# START OF DATASET EXCERPT

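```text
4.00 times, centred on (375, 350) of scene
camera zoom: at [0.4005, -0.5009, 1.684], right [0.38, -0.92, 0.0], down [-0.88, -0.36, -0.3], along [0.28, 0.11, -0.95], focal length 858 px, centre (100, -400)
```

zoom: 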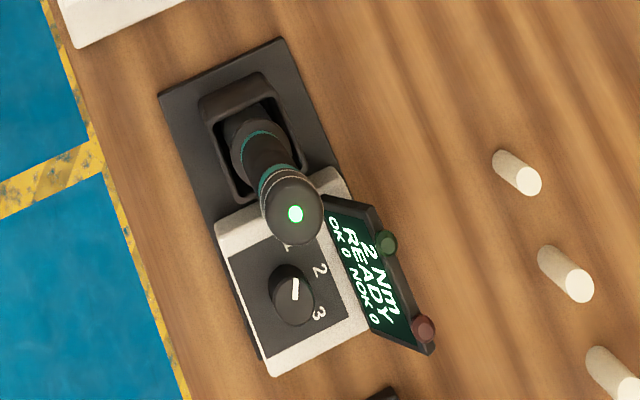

# END OF DATASET EXCERPT

- SHORT TASK -
Print the whole listing above once more, word for word, without its pictures.

- COMPLETED TASK -
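```text
4.00 times, centred on (375, 350) of scene
camera zoom: at [0.4005, -0.5009, 1.684], right [0.38, -0.92, 0.0], down [-0.88, -0.36, -0.3], along [0.28, 0.11, -0.95], focal length 858 px, centre (100, -400)
```

zoom: 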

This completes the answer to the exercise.